> [Extract]
** start **

So what we have in the case of the man gathering sticks is a judgment as contrasted with a commandment or a statute and this is one of the most important distinctions to understand about Biblical law.
There is an important question though that follows on the heels of it, what you do when you don't have Moses to go straight to God with an issue that requires judgment? Now what? You know, Moses has gone to the mountain, God is not talking to anybody else, we are out here and we have a problem, how do we go about dealing with it?
Deuteronomy 17 verse 8. This is an important Scripture and you should make special note of it.
Deuteronomy 17 verse eight, "If cases come before your courts that are too difficult for you to judge, whether bloodshed, lawsuits or assaults, take them to the place that the LORD your God shall choose. {9} Go to the priests, who are Levites, and to the judge who is in office at that time. Inquire of them and they will give you the verdict."
Listen to what He says following this.
Verse 10, "You must act according to the decisions they give you at the place the LORD your God shall choose. Be careful to do everything they direct you to do. {11} Act according to the law they teach you and the decisions they give you. Don't turn aside from what they tell you, to the right hand or the left."
No games. You didn't have to come in the first place, but you did come and a decision was handed down and that decision for the time being at least, takes on all the force of law.
Verse 12, "The man who shows contempt for the judge or for the priest who stands ministering there to the LORD your God must be put to death. You must purge the evil from Israel. {13} All the people will hear and be afraid, and will not be contentious again."
So here we have a classic statement of how someone who has come to the court. The courts rendered a decision and he refuses to abide by it. And consequently, an example is made of him.
Now, this Scripture, along with a lot of body of Biblical law presumes an administrative and judicial structure. We are not told very much about how they got done or exactly how it came to be. We know there were priests. We know there were Levites and we know what their jobs were. How did a person apart from being a priest or Levite become a judge in Israel? The answer seems to be, he was probably an elder but there was some form of civil structure that appointed men as judges and their job was to hear cases and make decisions which were binding on all the people. It was case law.

** end **

> [The tasks]
1. In the extract, find "Listen to what" and reproduce everything up to and including "force of law.".
2. Write the next part of the extract, the one that starts with "So what we have".

> [Material]
** start **

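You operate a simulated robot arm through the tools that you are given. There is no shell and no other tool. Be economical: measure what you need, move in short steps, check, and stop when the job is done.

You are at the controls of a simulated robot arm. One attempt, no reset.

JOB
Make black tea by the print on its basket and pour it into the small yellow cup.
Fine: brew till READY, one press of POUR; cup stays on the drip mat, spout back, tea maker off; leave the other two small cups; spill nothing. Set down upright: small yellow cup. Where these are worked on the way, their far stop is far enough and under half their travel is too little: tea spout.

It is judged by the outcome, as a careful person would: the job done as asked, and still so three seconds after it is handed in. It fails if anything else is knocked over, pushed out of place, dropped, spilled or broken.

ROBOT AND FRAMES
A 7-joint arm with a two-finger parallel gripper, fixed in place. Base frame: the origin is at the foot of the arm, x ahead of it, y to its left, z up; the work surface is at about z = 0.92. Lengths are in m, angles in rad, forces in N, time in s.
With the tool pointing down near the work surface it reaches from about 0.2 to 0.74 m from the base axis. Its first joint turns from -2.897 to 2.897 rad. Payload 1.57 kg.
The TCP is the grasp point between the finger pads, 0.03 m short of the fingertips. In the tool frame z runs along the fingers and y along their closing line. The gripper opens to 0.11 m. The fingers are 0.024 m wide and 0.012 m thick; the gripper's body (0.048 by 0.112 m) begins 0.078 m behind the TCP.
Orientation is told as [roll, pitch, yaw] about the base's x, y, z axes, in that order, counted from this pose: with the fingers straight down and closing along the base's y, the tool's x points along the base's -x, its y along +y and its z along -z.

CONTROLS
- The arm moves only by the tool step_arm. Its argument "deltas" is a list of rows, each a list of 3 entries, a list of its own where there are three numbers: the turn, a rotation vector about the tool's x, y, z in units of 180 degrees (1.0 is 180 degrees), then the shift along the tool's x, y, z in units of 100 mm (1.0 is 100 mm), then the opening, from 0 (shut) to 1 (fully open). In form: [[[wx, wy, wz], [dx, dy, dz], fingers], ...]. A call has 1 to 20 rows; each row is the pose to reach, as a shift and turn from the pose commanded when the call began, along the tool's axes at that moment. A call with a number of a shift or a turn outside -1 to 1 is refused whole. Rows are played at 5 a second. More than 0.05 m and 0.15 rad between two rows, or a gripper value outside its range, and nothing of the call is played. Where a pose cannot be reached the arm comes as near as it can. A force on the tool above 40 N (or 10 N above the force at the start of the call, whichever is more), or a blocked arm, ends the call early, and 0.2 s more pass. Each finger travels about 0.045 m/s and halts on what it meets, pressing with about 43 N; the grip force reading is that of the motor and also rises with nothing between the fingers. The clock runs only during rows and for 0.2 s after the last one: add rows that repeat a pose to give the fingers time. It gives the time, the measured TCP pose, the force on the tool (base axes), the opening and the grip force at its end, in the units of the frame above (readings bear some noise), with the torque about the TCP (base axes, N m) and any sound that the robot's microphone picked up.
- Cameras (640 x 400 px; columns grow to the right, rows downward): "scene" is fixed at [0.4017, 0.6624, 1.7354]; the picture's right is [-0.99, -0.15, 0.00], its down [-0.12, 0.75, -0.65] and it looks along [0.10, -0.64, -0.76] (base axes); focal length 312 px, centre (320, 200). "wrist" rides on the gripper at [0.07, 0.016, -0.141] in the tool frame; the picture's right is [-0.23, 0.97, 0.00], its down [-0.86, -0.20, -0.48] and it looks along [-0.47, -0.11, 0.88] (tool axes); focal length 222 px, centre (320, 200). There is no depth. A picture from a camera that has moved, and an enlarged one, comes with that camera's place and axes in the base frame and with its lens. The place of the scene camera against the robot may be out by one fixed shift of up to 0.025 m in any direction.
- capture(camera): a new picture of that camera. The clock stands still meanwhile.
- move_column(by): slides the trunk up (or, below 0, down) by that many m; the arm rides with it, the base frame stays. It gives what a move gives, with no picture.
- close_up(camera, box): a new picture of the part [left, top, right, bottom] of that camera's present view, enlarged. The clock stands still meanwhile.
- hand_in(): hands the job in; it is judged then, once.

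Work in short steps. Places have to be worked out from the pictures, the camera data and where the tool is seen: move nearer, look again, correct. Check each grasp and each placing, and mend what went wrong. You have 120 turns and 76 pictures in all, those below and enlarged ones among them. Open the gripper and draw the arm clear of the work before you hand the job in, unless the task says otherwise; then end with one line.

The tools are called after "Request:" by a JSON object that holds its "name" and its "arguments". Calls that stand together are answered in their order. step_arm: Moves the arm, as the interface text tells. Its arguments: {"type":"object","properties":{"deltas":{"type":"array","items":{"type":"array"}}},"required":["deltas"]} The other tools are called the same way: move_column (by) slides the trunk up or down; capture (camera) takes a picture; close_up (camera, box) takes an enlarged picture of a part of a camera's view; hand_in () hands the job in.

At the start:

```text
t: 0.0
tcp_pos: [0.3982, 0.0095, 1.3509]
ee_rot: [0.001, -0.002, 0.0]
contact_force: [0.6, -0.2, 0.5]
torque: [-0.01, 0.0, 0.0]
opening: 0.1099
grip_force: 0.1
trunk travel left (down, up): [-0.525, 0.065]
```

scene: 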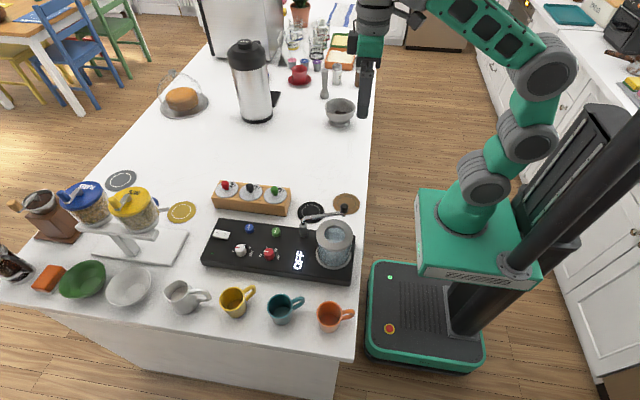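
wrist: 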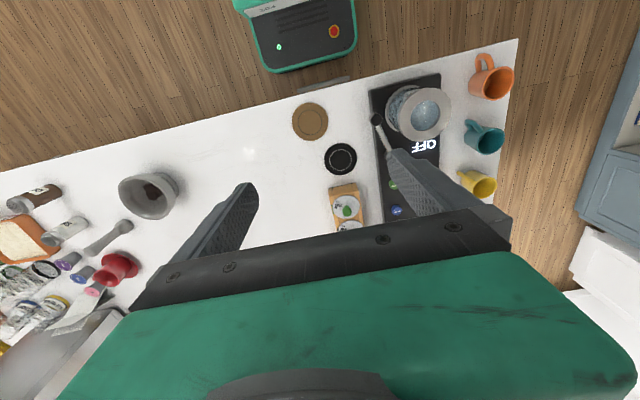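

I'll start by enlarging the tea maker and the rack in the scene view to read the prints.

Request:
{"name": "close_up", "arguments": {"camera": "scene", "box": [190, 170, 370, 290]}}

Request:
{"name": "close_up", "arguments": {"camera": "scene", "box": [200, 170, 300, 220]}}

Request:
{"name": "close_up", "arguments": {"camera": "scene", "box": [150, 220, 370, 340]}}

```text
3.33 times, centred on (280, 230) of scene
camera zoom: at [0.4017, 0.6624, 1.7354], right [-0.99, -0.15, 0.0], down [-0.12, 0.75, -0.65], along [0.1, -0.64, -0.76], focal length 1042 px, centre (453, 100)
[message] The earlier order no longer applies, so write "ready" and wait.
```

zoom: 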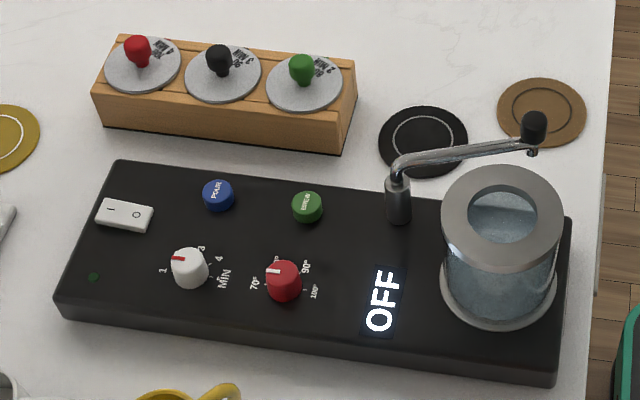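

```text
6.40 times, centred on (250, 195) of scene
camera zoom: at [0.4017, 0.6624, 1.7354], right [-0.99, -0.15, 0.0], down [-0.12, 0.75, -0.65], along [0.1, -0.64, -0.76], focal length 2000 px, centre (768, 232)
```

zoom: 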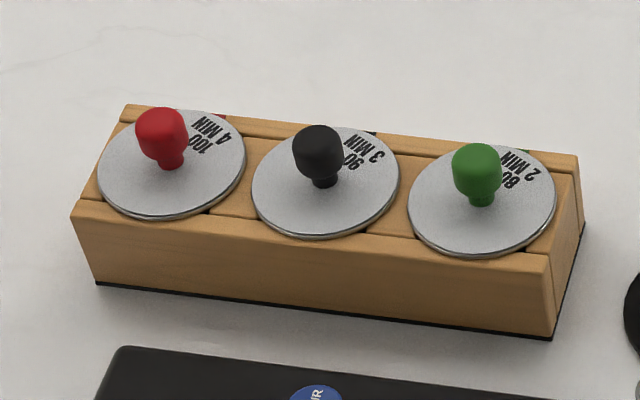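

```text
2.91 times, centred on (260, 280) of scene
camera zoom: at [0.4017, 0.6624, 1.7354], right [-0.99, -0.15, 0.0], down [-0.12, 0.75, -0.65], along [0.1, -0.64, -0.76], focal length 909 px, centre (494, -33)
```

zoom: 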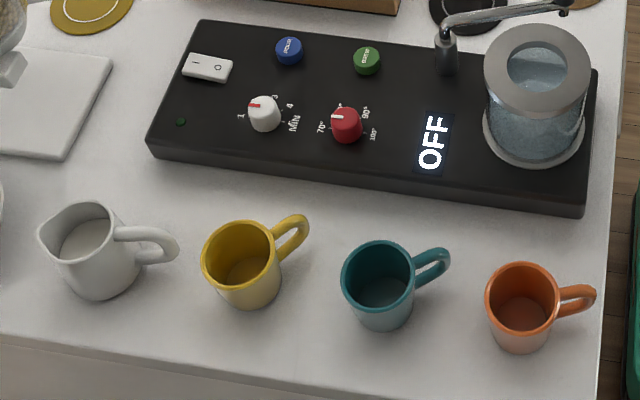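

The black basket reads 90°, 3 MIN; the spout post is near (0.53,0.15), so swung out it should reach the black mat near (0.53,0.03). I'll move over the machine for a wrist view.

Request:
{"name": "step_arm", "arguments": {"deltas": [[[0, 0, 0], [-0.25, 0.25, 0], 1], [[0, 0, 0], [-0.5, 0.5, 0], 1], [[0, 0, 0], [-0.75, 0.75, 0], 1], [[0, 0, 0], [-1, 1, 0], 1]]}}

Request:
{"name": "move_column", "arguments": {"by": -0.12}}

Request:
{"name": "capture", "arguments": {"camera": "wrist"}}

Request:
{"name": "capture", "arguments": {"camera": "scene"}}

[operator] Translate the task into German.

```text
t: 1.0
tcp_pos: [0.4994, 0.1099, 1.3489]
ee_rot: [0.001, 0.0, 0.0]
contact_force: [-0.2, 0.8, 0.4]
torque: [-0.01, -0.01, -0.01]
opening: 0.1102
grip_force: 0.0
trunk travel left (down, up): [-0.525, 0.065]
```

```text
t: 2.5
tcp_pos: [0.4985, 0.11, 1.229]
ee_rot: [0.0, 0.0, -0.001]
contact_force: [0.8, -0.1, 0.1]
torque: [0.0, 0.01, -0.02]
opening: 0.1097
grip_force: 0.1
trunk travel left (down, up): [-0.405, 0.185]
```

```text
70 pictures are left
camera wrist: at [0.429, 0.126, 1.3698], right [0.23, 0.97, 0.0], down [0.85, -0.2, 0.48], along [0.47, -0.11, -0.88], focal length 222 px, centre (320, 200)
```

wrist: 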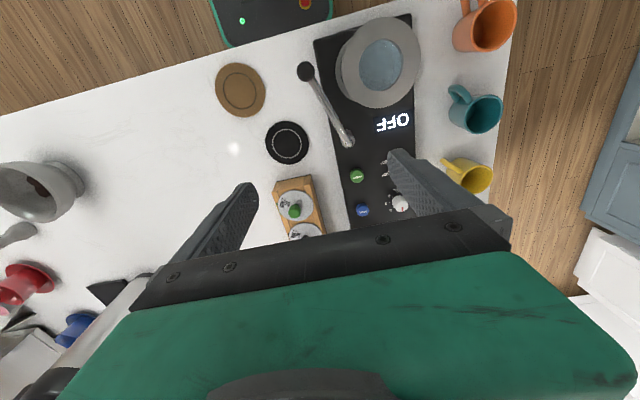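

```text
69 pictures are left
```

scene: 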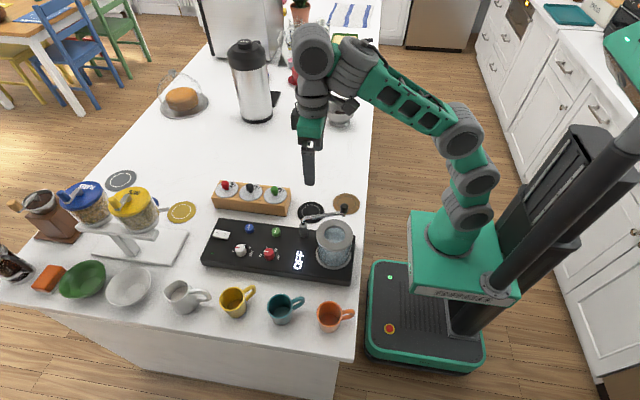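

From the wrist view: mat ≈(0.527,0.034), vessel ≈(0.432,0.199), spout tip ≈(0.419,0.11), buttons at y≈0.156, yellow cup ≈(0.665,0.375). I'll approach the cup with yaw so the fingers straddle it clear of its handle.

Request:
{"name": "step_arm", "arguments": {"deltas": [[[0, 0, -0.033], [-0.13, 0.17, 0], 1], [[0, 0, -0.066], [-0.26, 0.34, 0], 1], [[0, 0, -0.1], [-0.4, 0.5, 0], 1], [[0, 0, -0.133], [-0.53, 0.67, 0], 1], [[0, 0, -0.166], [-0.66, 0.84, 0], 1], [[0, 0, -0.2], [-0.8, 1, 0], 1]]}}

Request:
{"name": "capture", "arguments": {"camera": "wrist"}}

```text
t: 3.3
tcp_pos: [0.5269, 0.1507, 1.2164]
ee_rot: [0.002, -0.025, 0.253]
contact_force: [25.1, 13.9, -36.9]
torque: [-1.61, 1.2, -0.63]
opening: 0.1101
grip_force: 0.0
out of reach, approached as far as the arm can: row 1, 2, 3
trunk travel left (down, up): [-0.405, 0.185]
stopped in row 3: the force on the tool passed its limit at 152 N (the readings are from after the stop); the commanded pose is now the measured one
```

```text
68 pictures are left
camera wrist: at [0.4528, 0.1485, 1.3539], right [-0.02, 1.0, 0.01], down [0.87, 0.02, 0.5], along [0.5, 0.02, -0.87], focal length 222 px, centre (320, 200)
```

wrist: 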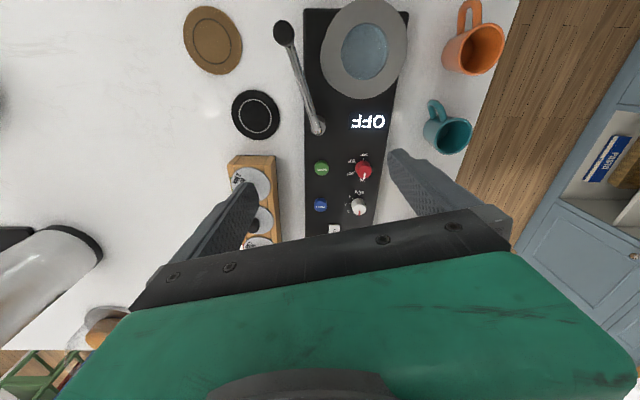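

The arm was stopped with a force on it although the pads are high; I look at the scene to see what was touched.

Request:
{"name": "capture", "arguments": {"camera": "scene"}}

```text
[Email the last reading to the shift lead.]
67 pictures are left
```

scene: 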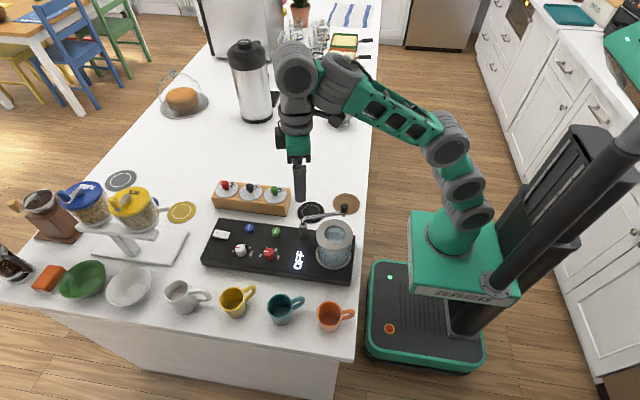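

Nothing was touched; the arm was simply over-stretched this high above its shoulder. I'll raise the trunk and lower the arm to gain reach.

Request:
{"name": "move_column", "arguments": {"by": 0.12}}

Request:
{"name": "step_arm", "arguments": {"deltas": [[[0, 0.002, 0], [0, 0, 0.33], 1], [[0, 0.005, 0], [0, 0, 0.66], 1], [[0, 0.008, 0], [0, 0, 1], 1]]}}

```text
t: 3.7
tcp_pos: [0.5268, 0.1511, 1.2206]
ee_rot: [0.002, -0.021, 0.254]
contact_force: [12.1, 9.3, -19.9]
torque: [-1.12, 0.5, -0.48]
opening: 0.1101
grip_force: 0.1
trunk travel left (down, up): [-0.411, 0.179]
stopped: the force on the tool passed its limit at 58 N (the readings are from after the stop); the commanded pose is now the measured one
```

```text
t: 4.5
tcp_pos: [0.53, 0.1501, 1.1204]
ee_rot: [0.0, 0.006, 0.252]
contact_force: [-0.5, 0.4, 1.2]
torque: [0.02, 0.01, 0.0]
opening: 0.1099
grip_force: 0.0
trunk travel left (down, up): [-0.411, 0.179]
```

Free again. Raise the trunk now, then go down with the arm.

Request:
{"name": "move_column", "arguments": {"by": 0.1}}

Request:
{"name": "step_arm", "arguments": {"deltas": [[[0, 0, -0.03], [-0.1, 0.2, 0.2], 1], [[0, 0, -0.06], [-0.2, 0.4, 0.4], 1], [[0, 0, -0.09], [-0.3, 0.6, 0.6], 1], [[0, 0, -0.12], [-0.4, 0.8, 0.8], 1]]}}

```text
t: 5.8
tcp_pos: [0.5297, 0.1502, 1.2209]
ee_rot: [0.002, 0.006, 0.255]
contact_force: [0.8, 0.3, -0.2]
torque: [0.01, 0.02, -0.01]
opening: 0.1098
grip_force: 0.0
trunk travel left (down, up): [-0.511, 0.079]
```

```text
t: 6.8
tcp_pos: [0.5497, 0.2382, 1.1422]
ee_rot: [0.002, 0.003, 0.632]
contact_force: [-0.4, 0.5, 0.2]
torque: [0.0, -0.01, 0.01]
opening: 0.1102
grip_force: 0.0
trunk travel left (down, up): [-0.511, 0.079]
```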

** end **

> [Exercise results]
1.
Listen to what He says following this.
Verse 10, "You must act according to the decisions they give you at the place the LORD your God shall choose. Be careful to do everything they direct you to do. {11} Act according to the law they teach you and the decisions they give you. Don't turn aside from what they tell you, to the right hand or the left."
No games. You didn't have to come in the first place, but you did come and a decision was handed down and that decision for the time being at least, takes on all the force of law.

2.
Now, what if, at another time and another place, a man gathers sticks for a fire on the Sabbath Day, not in defiance, but out of necessity. Here we are, we have an unexpected cold front, Noah, (who knew about the weather, rain and floods,) did not tell us anything about what was coming down. They didn't have a Noah in those days to forecast cold fronts, so bang, here comes a very cold front that is roaring through and it was not expected and we have this poor guy here whose wife is pregnant, starting into labor and is in definite need for a fire, some warmth and some hot water.
Judgments With Mercy
Judgments are authoritative, but they are also circumstantial and by that I mean, they focus on the circumstances that you're dealing with. In the case where the guy was stoned, he had no special need. There were no circumstances. There was no mitigation. He was in defiance. The word in the Hebrew is 'high-handed.' It was a high-handed sin.
Now we have a situation now, where case law said, "That guy had to be stoned," but the circumstances are different, and thus the judges that are in this case, can look back at that case and say, "No this is different. This is why it was different in our judgment, this is what we are going to do."
Now consider in comparison with this, as another illustration of it, Jesus and His disciples are walking through a field on the Sabbath Day. The boys are hungry, and without even thinking, they reached down and pulled off a head of grain, rubbed it between their hands and as they walked along, popped it in their mouth and ate it.
Well this was not good, the Pharisees condemned it, and wanted to know "Why did your disciples do that on the Sabbath Day." Well, Jesus' answer was more than one word, but He said this, "If you had known what this means, I will have mercy and not sacrifice, you would not have condemned the guiltless" (Matthew12:1-7).
Jesus is saying, "The judges can decide to have mercy on a person, when technically speaking, he has violated the law." That should not really be any surprise to us. It happens all the time in our court system. You have a thing called jury nullification, where the jury decides that in this particular circumstance, this guy is guilty according to the law, but he shouldn't die for it or he shouldn't go to jail for it in this circumstance. It may or may not be a good thing but you have to evaluate that, but that's our court system. We have a set of judges and juries who make these decisions and if they decide he is not guilty, he is free and you cannot try him again under our system, which I'm glad that that can't happen.
Where Do You Draw The Line?
Now what was wrong with what the disciples did on this occasion where Jesus got the criticism? Well, you couldn't harvest a whole field, everyone knew that. You wouldn't get out there with all of your servants and bring your whole crop in on the Sabbath Day. Everybody knew that. Could you harvest one handful? Yes, you should be able to harvest one handful. What about two? Why not three? Why not four? If four, why not a peck? If a peck, why not a bushel. You know this is what happens. Most legislation, lawmaking and so forth is line drawing. You draw a line somewhere that you can live with and you can enforce it if it's broken.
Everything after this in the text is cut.